Last Sunday I helped put out a massive brush fire on our neighbor’s place. They had had a bonfire the night before, and thought it had gone out. The bonfire area was nearby some standing dead trees, and surrounded on three sides by around 100 acres of unharvested but dry soybeans. The wind picked up (straight towards our house) and before you know it, the fire was back, spreading through the grass. The dead trees caught too, burning like chimneys, the grass fire quickly moved out into the field, it was within 5 feet of getting into the beans when we got it licked. If it had gotten there, it would have been nearly impossible to put out with our rural volunteer FD trucks (3 came to the scene). The fire would have quickly spread to the edges of the field, gone into the woods, and endangered our farm as well.
I’m all for wood powered tractors, in most cases. But let’s all please be careful not to set the farm on fire. All it takes is a spark in dry grass (or beans) on a windy day.
There are days when the cost of diesel might be worth the safety factor.
I have seen diesel machines catch fire also. Stuff collects on the exhaust manifold and can lite off. And then there are electrical and grease fires. Three miles from me is a newish 4WD tractor burned to a crisp on a farmers field.
Hey Y’all,
Chris brings up a good point. FIRE DANGER!!! Now imagine what it might be like to live in Colorado, the american west or just about anywhere in the US west of the 100th meridian (the north-south part of the border between Texas and Oklahoma). Forest fires, grass fires, just wild fires of all kinds have been part of nature here for a very long time. But now we have a lot of people living here. And we’re not Indians. We DON’T set the prairies on fire so the buffalo will like the very green grass that grows afterward. What are we GOING to do? Ans. We’re going to control burns and take other fire control measures, that aren’t very effective. Yes, we have a LOT of fire related disasters. I think we NEED something like this carbon negative combine harvester. Cripes, last summer we had smoke here in Denver that had come all the way from Oregon. Now that was a fire.
Just saying, ya know.
Rindert
We’ve had smoke here, stuff you can smell, not just see, from the Canadian and northern US Rockies, and the Yukon. It’s been a yearly thing now for a while, times are changing…
It is amazing how fast a fire can spread. I can remember a prairie grass fire that I barely got out of the way of that was moving at the speed of the wind. Way faster than I could run. A combine with a hot gasifier scares the hell out of me . A combine running on diesel in dry conditions worries me. Just me saying.
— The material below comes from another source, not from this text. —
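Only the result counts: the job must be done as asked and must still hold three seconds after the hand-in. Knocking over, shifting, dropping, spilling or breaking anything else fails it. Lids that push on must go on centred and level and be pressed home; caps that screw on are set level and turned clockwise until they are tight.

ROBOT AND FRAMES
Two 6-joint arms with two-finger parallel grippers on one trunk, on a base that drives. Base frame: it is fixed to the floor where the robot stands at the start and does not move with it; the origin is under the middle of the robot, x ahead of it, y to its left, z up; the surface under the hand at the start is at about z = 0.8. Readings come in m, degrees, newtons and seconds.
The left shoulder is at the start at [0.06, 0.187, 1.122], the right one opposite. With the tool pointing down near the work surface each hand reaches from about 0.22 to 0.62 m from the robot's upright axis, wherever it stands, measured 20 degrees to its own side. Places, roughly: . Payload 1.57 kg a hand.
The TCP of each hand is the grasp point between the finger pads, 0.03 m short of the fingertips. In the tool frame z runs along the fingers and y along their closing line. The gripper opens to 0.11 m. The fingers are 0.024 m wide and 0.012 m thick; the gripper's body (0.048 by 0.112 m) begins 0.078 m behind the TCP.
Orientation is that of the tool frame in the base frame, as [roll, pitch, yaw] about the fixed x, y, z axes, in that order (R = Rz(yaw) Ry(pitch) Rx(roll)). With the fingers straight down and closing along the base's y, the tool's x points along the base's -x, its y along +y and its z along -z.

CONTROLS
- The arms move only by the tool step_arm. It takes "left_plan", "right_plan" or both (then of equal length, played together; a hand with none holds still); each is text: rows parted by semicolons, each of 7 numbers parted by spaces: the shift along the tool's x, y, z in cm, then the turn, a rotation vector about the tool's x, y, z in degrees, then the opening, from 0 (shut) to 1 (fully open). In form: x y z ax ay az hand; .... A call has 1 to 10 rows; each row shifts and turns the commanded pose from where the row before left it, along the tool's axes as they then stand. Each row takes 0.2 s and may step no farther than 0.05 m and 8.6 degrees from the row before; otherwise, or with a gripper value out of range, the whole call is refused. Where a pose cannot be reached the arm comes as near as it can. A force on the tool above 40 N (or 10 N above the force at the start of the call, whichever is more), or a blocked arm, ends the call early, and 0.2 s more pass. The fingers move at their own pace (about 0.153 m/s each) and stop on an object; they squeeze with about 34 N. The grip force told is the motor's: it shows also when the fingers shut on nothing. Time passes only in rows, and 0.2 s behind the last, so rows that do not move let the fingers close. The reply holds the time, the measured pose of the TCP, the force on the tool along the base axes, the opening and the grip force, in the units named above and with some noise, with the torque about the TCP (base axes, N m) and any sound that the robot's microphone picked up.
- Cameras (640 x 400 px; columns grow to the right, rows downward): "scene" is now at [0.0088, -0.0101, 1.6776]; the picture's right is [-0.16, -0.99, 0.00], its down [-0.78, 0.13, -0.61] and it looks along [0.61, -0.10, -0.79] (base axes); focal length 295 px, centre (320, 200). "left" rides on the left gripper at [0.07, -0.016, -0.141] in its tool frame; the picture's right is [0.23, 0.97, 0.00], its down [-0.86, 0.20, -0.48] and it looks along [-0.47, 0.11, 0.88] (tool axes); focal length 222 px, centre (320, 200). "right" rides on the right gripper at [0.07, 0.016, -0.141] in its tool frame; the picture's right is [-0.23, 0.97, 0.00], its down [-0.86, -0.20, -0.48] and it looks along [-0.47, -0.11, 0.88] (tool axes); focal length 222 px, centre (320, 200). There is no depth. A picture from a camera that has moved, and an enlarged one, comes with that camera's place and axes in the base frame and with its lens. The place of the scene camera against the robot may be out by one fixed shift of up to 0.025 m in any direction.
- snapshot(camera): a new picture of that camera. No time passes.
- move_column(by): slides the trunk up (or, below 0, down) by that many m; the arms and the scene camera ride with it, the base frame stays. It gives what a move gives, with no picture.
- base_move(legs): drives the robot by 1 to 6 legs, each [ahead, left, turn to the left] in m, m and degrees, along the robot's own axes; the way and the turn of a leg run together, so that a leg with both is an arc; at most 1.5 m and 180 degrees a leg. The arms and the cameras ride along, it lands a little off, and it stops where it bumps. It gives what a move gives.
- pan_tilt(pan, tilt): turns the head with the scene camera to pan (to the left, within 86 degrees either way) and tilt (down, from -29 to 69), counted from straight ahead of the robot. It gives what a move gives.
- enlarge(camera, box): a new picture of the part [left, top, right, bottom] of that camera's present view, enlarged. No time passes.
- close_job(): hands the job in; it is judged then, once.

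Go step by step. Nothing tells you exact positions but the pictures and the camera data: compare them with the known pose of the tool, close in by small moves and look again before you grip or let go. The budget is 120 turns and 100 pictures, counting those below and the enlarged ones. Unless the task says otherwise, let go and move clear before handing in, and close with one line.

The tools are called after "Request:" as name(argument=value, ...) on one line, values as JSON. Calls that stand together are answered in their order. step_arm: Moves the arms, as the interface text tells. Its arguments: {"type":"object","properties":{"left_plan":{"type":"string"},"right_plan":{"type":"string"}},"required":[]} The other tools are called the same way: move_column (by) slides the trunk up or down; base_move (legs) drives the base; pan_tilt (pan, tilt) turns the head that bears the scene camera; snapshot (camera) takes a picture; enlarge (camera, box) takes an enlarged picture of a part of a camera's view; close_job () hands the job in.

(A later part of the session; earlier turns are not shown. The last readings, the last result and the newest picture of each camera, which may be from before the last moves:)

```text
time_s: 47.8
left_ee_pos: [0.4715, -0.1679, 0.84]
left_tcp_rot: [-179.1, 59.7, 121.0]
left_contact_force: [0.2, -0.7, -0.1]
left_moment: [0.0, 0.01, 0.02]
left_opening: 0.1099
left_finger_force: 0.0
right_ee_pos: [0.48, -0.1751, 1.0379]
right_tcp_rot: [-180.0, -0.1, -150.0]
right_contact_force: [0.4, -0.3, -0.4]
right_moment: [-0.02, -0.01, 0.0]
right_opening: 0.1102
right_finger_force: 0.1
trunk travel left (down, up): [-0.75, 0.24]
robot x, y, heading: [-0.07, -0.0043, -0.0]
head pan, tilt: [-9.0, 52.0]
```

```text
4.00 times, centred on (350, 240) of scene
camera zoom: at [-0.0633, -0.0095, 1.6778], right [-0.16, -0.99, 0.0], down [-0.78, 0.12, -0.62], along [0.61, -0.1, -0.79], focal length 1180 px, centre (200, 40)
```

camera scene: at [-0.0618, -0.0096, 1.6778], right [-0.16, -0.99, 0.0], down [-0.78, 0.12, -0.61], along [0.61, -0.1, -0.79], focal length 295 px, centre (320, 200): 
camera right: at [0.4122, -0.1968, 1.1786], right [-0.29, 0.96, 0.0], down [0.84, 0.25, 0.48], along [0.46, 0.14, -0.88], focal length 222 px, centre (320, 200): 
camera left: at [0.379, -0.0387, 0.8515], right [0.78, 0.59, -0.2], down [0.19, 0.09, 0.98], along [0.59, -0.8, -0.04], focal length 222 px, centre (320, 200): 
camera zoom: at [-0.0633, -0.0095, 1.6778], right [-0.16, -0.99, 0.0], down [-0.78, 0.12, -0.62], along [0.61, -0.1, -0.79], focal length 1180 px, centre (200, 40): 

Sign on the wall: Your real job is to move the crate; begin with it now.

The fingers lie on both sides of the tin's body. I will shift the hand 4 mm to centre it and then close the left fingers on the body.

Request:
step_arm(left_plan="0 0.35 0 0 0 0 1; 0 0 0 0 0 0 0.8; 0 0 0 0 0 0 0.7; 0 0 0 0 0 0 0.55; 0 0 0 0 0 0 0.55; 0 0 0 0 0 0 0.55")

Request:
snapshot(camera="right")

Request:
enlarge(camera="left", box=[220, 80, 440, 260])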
I nearly burned up my charcoal-powered Toyota Corolla before I even got it on the road. I was using a straight pipe nipple as a nozzle then. While I was in the car trying to get the engine to start and keep running. A piece of charcoal flew out the air inlet into dry grass. By the time i noticed what was going on, the fire was burning underneath the car and toward the neighbor’s yard. in the moments of panic which followed, I envisioned the car going up in flames and perhaps the burning of surrounding structures. I ran, got a fire extinguisher and managed to put the fire out before it did more than minor damage. I was scared to death there for a few moments.
Hi Garry,
I live 3 miles below the Canadian border in the northeast
corner of Clinton county, NY. We have smelled the smoke
from Canadian wild fires and it sure does wake you up when you’re
surrounded by forest and fields of ripe grains!!!
Pepe
Agreed. When we started getting heavy smoke from the Rockies a few years ago I thought that was pretty significant. But over the last 2 years on occasion you can smell it, like someone was burning a brush pile a few miles away. When that’s from a fire 1500 or 2000 km away, you know something fundamental has changed. Last year was a huge burn year in the Rockies, the smoke plume was visible from satellite images over Greenland and northern Europe.
I don’t think we can have that kind of events and not expect global consequences.
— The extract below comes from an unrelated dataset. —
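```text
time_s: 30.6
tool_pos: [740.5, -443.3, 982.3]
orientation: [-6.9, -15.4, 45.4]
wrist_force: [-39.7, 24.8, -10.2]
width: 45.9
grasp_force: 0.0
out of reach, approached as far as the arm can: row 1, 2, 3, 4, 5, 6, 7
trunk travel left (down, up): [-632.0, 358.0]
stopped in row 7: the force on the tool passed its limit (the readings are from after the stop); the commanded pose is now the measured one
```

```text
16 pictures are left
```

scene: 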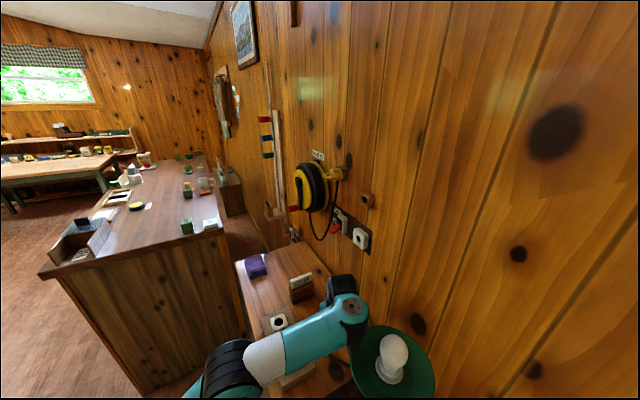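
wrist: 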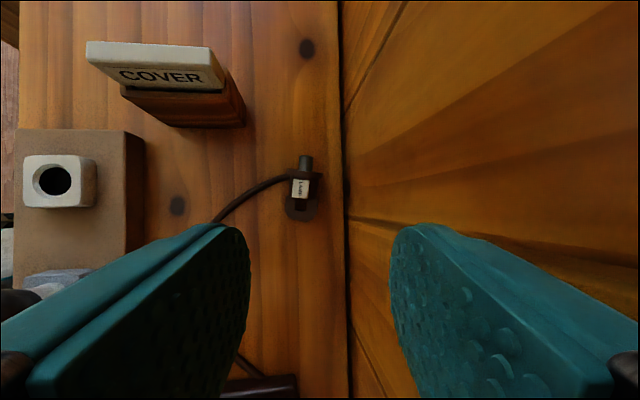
As for the fields, it’s amazing there aren’t more fires, given how cigarette butts get tossed, sparks shedding off quad mufflers, etc.
This should be “off topic”, but here is a link. https://www.wsj.com/video/the-big-questions-around-aramcos-mega-ipo/70BFEC61-9B2B-4DE9-8CEA-8927F2225910.html …That didn’t work… right click, then “open in new tab” works.
My personal opinion for any “portable/ mobile” equipment is this: Use gasification to run electrical generation. Charge batteries (energy density getting better daily). Batteries power the equipment. Cars, Ag equip, ships, trains… probably NOT aircraft for the near future! Hard to beat the advantages of Diesel-electric systems, though. (Nuclear is best).
Yeah, it will be a unique oil company offering, with no independent accounting whatever of their “proved and probable” reserves, or how much sea water they’ve been pumping. Seems to really fly in the face of the USGS projections anyways. I think world peak production is already past us, but this will only become undeniable once we can look back, same as when US production peaked in 1973.
For shipping, the most available energy source is wind. There have been modern technology trials using wind power to greatly reduce fuel consumption.
It’s unfortunate that we aren’t able to organize as a society to make best use of our resources, there’s a giant gap between where we are and where we could be.
I agree, nuclear is one of our best options, ready for immediate rollout. Especially if you look into the work being done in France and India on rebreeder reactors and especially thorium. Wikipedia has an excellent article. CANDO had done a lot of excellent development work on intrinsically safe stand alone district heating and power generators, all ready for immediate rollout, if anyone would just sign the papers. Near zero emissions, I’d say get er done…
Lightening often starts fires here in Colorado. I don’t have any statistics but they can start in hundreds of different ways. When it gets really dry up here you just KNOW something is going to happen. And you kind of hope that it will happen sooner rather than later, because the more time passes the more plant material accumulates and the worse the fire will be eventually.